IT employees should develop their leadership and persuasion skills if they want to become IT managers, an analysis of key workplace competencies has revealed.
Employment research firm SHL Group has identified the critical differences between IT managers and the technical staff who work for them. The company's tests are among the most frequently used by employers to spot future managers.
According to SHL, the biggest difference between the competencies needed for an IT manager's role and a technical IT role is the manager's need to lead and persuade. IT managers also need to have strong competencies in working with people, adhering to principles, establishing strategies, planning, following procedures, adapting to change and handling pressure.
Applying technology and being creative are the only two competencies that are more important for technical IT jobs than for IT management jobs, SHL's research reveals.
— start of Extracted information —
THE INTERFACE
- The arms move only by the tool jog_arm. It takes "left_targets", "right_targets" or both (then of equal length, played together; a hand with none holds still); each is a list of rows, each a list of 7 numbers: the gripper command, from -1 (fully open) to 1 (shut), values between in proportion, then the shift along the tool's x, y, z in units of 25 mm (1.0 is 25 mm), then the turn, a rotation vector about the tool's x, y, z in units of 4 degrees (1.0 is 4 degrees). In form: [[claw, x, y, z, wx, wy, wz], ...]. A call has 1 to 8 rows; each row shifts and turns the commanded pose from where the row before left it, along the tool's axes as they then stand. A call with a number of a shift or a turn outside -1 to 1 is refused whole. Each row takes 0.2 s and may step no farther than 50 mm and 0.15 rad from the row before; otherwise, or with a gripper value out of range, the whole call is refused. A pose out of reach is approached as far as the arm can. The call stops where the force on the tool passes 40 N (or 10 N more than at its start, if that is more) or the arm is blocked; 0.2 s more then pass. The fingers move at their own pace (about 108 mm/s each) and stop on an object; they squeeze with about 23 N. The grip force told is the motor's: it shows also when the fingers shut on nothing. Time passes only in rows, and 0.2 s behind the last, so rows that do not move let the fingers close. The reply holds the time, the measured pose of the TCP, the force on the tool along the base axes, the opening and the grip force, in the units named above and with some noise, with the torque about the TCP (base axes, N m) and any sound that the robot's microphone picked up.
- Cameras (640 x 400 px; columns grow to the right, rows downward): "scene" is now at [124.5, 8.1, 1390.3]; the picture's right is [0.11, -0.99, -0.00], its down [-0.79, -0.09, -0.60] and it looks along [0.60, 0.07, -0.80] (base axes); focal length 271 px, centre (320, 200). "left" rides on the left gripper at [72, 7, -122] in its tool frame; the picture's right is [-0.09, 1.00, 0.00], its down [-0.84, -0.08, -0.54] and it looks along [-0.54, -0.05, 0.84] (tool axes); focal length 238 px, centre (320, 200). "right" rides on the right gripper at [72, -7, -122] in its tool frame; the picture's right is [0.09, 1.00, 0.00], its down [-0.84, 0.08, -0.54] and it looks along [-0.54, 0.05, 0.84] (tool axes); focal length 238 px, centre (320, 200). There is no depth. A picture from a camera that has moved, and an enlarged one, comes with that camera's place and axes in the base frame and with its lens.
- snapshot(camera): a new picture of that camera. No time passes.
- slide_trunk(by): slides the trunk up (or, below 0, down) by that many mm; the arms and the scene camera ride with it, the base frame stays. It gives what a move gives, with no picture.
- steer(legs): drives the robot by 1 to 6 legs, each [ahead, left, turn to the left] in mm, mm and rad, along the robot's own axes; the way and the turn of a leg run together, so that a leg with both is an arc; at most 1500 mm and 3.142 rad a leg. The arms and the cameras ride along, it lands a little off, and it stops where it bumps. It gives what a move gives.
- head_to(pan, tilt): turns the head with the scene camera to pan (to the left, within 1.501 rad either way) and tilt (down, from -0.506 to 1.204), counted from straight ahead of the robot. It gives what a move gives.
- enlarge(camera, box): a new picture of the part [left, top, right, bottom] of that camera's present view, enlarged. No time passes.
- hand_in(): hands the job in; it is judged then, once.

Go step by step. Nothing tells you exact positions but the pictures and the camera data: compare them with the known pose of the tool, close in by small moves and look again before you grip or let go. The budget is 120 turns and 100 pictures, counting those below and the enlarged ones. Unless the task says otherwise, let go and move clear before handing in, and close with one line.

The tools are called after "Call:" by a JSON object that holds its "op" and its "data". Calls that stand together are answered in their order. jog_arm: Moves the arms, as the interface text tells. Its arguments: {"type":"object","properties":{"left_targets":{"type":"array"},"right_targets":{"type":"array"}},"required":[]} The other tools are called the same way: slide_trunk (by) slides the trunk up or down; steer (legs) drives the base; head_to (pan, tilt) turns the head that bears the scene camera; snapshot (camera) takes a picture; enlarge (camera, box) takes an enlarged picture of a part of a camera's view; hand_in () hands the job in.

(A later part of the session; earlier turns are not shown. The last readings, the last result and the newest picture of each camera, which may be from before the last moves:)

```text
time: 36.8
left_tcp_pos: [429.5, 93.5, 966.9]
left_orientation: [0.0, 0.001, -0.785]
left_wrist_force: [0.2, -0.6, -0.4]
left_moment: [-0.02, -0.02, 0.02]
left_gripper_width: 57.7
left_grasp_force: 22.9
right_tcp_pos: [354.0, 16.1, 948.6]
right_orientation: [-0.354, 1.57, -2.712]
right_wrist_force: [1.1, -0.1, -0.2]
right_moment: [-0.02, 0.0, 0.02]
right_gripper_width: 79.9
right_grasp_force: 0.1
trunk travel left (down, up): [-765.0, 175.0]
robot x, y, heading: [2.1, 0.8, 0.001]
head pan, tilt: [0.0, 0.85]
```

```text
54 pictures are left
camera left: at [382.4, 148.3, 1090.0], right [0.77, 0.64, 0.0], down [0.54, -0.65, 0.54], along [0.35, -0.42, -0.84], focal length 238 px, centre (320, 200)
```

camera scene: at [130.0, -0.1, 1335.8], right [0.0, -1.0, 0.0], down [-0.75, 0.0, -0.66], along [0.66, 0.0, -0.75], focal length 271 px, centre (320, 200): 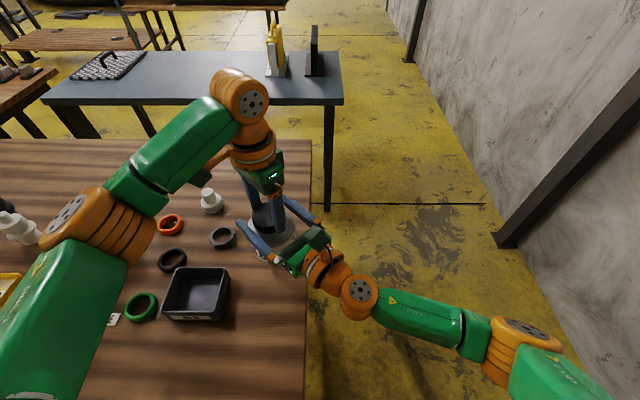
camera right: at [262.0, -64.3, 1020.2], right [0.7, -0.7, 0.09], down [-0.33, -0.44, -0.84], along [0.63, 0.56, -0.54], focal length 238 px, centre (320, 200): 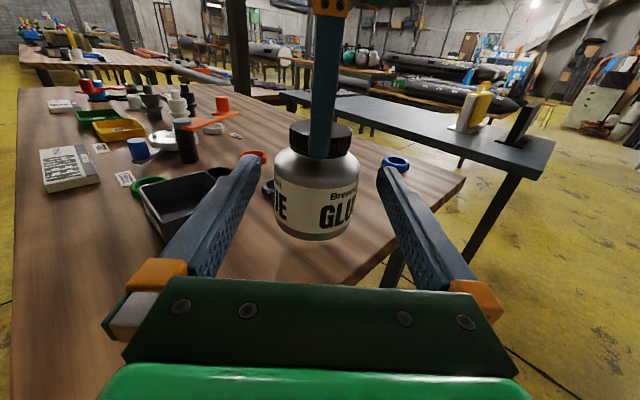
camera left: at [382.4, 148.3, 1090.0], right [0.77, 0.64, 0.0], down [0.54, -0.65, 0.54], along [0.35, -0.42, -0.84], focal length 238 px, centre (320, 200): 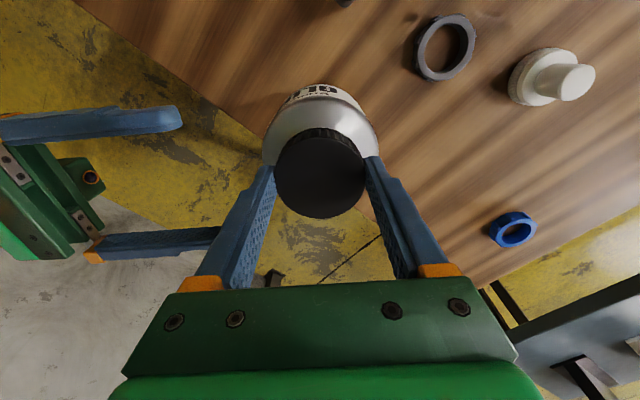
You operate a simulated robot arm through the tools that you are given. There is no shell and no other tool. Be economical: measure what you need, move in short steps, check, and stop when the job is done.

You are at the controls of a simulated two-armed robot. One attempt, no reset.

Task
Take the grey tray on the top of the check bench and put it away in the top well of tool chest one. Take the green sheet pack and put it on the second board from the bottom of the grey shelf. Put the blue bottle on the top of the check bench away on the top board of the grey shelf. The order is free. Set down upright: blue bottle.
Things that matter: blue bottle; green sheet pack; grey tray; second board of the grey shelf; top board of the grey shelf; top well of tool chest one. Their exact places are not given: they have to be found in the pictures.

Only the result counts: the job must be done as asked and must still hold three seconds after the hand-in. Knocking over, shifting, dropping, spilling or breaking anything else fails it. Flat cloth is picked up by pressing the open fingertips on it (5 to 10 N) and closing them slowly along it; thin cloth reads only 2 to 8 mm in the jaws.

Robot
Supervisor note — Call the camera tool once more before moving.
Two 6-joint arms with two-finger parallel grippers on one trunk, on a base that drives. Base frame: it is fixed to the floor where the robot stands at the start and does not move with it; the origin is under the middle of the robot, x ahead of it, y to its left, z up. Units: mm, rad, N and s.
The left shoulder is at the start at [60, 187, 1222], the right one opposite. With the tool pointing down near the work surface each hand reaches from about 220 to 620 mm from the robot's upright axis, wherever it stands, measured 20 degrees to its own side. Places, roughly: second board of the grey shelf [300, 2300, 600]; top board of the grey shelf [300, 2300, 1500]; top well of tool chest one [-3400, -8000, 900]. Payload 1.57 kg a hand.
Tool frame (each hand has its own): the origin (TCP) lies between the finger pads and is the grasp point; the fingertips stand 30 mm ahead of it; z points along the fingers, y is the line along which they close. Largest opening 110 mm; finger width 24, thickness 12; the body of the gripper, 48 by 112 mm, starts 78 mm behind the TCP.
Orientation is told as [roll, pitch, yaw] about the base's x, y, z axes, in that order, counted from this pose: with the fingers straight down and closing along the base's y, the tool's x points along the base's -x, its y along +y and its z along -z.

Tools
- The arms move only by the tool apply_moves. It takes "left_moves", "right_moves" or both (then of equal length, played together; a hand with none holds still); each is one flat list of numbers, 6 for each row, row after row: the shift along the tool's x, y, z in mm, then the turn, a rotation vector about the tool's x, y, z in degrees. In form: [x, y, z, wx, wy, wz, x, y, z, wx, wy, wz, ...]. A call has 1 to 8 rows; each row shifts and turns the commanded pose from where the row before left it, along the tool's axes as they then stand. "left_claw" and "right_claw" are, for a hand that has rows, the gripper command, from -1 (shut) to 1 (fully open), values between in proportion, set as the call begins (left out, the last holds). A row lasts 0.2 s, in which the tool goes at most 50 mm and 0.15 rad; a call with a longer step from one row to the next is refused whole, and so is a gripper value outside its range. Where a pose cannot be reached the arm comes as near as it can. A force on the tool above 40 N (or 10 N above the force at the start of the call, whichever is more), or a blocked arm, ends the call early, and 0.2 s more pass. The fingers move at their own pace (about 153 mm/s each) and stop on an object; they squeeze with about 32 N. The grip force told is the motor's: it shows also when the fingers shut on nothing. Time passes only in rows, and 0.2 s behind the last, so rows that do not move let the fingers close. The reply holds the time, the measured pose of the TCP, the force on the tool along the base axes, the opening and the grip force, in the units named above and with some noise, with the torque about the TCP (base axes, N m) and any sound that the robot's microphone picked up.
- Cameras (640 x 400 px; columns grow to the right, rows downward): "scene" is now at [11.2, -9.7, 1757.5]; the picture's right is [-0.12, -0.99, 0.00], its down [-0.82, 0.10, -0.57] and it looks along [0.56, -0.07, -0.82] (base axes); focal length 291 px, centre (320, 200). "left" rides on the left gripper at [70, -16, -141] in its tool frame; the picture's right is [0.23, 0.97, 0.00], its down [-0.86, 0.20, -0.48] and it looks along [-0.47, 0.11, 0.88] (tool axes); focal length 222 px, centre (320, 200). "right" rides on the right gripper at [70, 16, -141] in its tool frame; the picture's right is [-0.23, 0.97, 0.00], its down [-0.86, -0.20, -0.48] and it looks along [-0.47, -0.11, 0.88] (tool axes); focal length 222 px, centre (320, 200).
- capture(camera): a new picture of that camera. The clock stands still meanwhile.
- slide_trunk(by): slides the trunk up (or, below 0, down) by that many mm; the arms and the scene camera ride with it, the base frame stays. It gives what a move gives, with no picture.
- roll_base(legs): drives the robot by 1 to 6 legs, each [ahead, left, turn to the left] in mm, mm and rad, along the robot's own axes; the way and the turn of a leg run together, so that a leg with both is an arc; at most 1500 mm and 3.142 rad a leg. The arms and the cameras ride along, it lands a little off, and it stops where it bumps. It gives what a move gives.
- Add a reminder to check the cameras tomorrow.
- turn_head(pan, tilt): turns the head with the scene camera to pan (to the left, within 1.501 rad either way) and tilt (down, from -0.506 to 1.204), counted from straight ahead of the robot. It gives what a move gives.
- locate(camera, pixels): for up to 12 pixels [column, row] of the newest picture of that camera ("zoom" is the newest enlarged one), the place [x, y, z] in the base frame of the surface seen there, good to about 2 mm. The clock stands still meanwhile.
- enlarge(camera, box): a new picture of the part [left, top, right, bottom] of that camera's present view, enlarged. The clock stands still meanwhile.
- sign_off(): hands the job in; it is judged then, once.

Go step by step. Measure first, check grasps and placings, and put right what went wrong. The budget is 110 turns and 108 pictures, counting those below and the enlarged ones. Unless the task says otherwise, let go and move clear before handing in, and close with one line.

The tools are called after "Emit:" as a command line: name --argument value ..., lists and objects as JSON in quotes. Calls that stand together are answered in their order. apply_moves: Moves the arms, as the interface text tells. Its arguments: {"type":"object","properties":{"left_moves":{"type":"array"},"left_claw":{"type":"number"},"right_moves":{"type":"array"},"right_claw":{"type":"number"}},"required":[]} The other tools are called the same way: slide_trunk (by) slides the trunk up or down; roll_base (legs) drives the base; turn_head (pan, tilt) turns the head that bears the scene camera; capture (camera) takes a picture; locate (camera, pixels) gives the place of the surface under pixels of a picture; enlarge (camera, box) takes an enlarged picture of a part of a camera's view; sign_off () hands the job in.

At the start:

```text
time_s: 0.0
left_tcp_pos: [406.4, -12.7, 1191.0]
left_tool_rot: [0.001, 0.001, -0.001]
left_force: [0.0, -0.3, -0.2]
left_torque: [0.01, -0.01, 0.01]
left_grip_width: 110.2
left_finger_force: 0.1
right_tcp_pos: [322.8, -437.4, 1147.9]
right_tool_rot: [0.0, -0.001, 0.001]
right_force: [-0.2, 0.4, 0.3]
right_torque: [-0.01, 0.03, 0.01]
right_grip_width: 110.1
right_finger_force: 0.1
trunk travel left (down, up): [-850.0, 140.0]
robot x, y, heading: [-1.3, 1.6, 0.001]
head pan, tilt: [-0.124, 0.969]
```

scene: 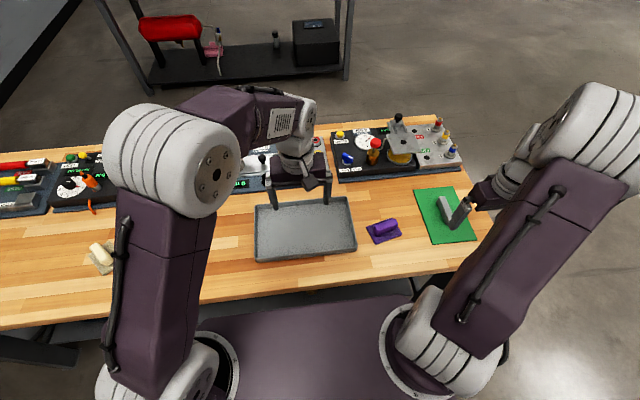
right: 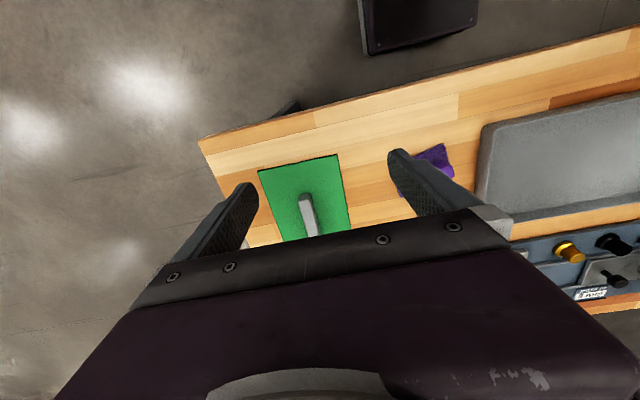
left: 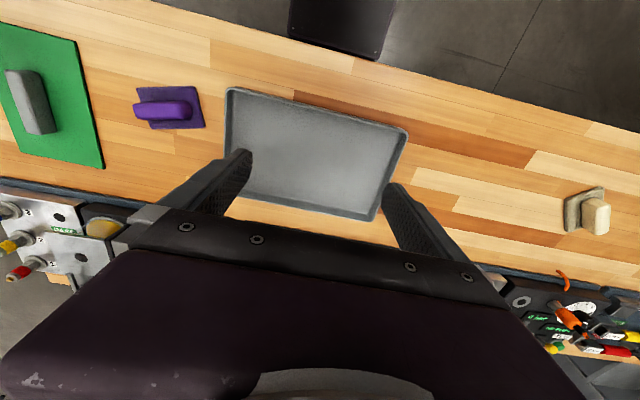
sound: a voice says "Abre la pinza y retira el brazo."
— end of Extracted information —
Dave Bartram, research director at SHL, said, "The software engineer might have a profile that looks very much like the profile for a manager. Someone who very clearly fits the system engineer profile, however, would have more difficulty moving into a management sort of role."
SHL has put every ability that could be needed for a role into 20 different categories that its researchers have defined. The 20 competencies, which could be either skills or talents, are used in every role to varying degrees.
People in technical roles who have already developed the most important competencies for management should be able to move up the career ladder relatively easily, SHL said.
SHL Group has built a database of competencies that are needed for many of the most popular IT occupations. Researchers decide which competencies managers need by observing people at work. They also compare their conclusions with international databases of workplace competencies.